Biden indirectly did call attention to this issue in press conference remarks made early in the month. He stated that a strong Russian reaction would ensure total NATO unity in support of the entire sanctions package. A more minor reaction, he said probably would prompt a “fight” among allied governments as to whether to include expelling Russia from SWIFT and shutting down the NORDSTROM II project. In the event, the large-scale Russian preemptive attack on February 24 ensured that the preferred American sanctions option would prevail.

 

What of Biden’s repeated claim that Zelensky in Kiev disputed the President’s “warning” that Russia was preparing to take military action? Well, we have seen the print-out of that notorious telephone conservation wherein the former expressed skepticism while the latter loudly insisted that there was no doubt at all. There are only two logical explanations for this puzzle. The first is that Zelensky (and his staff of diplomatic amateurs borrowed from his old TV production team) was getting cold feet as the fateful day loomed and, therefore, trying to get some wiggle room.

 

The other is that he had been kept in the dark about the precise date when the provocation across the Contact Line would be taken.

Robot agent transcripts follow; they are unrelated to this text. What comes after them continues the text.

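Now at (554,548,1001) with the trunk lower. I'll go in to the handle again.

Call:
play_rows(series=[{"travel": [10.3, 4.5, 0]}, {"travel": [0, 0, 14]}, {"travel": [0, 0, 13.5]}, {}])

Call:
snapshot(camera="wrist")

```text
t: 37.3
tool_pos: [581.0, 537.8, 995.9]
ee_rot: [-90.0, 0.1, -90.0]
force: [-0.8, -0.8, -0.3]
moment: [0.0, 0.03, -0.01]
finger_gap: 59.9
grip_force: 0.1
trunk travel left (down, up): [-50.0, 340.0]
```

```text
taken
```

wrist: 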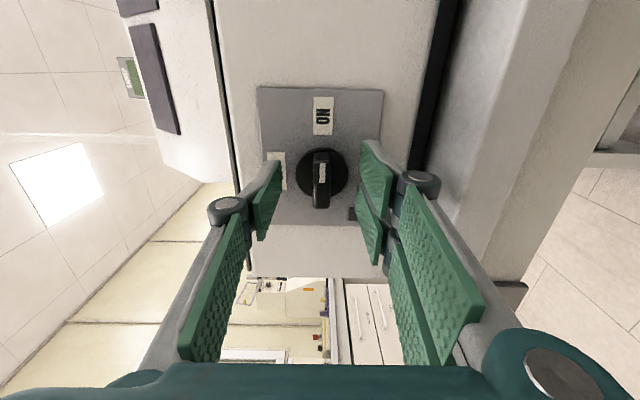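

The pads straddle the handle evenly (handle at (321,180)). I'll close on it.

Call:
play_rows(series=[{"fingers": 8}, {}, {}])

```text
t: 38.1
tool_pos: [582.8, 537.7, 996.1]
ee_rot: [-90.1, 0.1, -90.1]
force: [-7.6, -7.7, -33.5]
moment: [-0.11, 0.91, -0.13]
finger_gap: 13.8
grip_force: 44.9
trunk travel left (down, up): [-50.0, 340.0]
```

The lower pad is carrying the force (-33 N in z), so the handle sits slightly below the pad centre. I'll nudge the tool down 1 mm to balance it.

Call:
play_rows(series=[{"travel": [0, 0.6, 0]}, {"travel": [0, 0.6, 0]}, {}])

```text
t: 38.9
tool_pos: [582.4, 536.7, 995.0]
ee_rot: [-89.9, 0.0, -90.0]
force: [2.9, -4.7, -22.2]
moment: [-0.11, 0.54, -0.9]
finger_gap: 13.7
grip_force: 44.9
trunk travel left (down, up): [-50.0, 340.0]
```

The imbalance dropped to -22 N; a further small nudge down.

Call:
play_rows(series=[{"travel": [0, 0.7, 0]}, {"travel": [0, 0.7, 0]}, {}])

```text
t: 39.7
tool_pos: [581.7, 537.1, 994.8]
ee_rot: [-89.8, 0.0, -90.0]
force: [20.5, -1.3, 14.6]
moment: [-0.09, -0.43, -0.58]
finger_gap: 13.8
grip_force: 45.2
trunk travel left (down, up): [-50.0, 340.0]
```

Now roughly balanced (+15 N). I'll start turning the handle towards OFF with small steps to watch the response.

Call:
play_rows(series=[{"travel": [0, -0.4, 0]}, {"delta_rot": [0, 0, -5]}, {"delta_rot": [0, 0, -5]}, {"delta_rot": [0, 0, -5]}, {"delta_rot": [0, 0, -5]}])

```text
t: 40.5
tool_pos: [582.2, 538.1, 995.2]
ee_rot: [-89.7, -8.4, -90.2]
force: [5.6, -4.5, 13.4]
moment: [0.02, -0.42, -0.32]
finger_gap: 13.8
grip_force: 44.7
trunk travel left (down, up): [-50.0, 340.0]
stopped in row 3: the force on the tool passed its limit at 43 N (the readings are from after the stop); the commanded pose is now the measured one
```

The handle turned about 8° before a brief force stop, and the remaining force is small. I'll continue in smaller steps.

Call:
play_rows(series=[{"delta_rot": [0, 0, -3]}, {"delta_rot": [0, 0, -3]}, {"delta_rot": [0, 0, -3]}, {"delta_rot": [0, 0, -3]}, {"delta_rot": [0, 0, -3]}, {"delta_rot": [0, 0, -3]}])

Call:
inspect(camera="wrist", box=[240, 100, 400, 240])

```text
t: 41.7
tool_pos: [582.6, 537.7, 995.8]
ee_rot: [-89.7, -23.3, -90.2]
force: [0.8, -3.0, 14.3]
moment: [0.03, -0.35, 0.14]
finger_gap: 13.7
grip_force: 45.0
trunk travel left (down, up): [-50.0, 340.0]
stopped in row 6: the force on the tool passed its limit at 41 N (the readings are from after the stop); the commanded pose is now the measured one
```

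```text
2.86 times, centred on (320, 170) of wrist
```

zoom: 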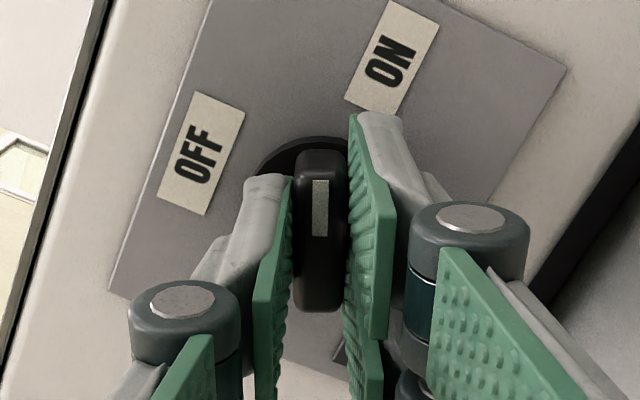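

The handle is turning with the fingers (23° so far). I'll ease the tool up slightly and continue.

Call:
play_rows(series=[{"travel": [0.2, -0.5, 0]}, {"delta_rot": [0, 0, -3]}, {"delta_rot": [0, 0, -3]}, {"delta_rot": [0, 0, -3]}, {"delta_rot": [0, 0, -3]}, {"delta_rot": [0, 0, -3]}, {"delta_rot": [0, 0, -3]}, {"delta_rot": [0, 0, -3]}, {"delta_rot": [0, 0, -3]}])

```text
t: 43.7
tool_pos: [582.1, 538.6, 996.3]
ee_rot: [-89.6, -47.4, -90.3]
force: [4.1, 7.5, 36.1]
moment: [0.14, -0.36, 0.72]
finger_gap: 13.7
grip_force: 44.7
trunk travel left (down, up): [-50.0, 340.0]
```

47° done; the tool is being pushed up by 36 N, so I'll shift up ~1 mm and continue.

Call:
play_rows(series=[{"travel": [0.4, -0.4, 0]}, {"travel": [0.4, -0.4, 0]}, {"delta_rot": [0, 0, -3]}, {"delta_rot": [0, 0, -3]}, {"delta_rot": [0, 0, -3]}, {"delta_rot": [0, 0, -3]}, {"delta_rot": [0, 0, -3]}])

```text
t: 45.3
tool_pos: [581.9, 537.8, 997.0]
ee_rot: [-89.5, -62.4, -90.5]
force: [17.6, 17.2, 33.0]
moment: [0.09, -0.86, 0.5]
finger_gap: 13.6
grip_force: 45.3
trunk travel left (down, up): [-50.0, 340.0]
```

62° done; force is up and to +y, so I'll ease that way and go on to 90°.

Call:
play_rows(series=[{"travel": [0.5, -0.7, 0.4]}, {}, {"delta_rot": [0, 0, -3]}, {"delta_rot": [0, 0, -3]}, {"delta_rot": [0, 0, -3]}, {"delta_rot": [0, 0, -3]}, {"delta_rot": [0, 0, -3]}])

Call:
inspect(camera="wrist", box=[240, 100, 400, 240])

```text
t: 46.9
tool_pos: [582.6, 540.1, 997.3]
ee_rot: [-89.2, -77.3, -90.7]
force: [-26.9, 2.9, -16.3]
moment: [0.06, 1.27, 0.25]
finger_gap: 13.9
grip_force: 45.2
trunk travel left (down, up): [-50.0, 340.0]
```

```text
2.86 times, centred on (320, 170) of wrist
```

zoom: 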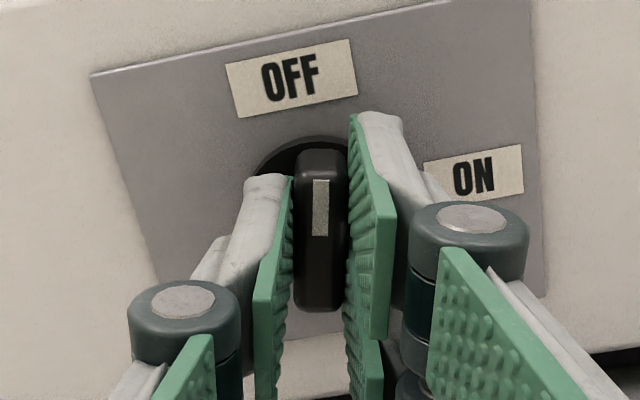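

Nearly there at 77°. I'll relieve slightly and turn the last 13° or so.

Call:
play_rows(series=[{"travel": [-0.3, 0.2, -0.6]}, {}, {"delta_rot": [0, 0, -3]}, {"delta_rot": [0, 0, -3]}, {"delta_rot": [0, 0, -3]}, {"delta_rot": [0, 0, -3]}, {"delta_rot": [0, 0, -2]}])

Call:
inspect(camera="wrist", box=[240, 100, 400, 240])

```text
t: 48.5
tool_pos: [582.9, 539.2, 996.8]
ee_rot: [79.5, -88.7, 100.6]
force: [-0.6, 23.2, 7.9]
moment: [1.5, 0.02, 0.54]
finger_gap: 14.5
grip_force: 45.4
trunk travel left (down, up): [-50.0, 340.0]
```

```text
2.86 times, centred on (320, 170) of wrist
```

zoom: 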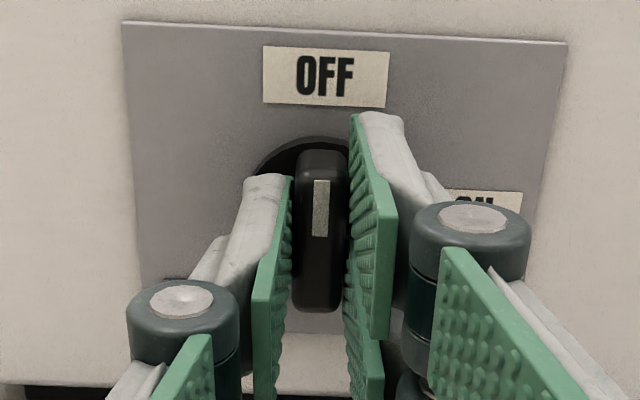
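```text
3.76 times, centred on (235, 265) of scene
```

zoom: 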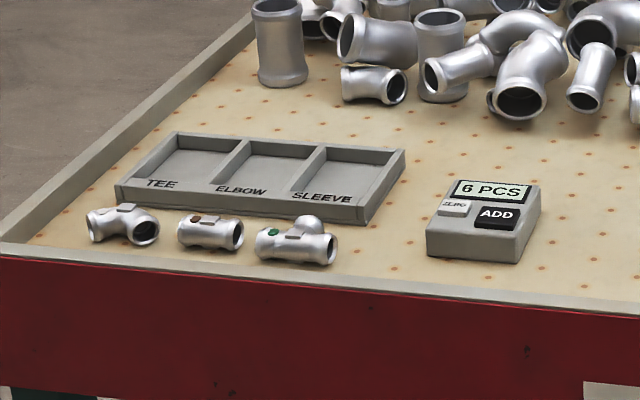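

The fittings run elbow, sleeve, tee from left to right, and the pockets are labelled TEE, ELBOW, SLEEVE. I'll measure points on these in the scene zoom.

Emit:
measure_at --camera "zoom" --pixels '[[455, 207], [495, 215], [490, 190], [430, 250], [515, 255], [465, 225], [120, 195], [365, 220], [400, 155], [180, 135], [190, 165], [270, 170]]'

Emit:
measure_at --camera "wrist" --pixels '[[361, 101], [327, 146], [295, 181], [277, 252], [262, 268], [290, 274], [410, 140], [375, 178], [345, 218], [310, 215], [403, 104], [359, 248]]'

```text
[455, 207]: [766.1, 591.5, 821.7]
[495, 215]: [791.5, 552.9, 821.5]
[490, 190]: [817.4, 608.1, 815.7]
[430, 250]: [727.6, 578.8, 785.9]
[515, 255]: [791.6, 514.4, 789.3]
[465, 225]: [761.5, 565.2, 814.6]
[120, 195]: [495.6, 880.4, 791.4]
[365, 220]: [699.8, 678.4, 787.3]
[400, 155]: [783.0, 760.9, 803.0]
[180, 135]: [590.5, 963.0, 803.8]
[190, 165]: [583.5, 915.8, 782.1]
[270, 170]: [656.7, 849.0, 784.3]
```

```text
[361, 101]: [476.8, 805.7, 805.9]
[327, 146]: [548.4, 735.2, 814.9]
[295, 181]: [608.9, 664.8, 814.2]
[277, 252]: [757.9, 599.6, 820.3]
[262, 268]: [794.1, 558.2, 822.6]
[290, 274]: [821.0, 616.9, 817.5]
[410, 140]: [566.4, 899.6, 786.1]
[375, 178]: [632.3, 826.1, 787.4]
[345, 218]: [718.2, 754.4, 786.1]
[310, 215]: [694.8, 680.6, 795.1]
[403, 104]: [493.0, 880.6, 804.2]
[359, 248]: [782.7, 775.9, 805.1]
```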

His own military commanders, and senior security people might have worked that out with the Americans (who were long active at key decision nodes) without taking Zelensky into their confidence. His penchant for speaking off-the-cuff could have been the proximate reason; the reality that he has been a figurehead president rather than an active chief executive since his 2019 election creating the permissive conditions.

 

Far-fetched? No – just odd. As Sherlock Holmes counselled us: “Once you’ve eliminated all other possibilities, whatever is left – however strange – is the truth.”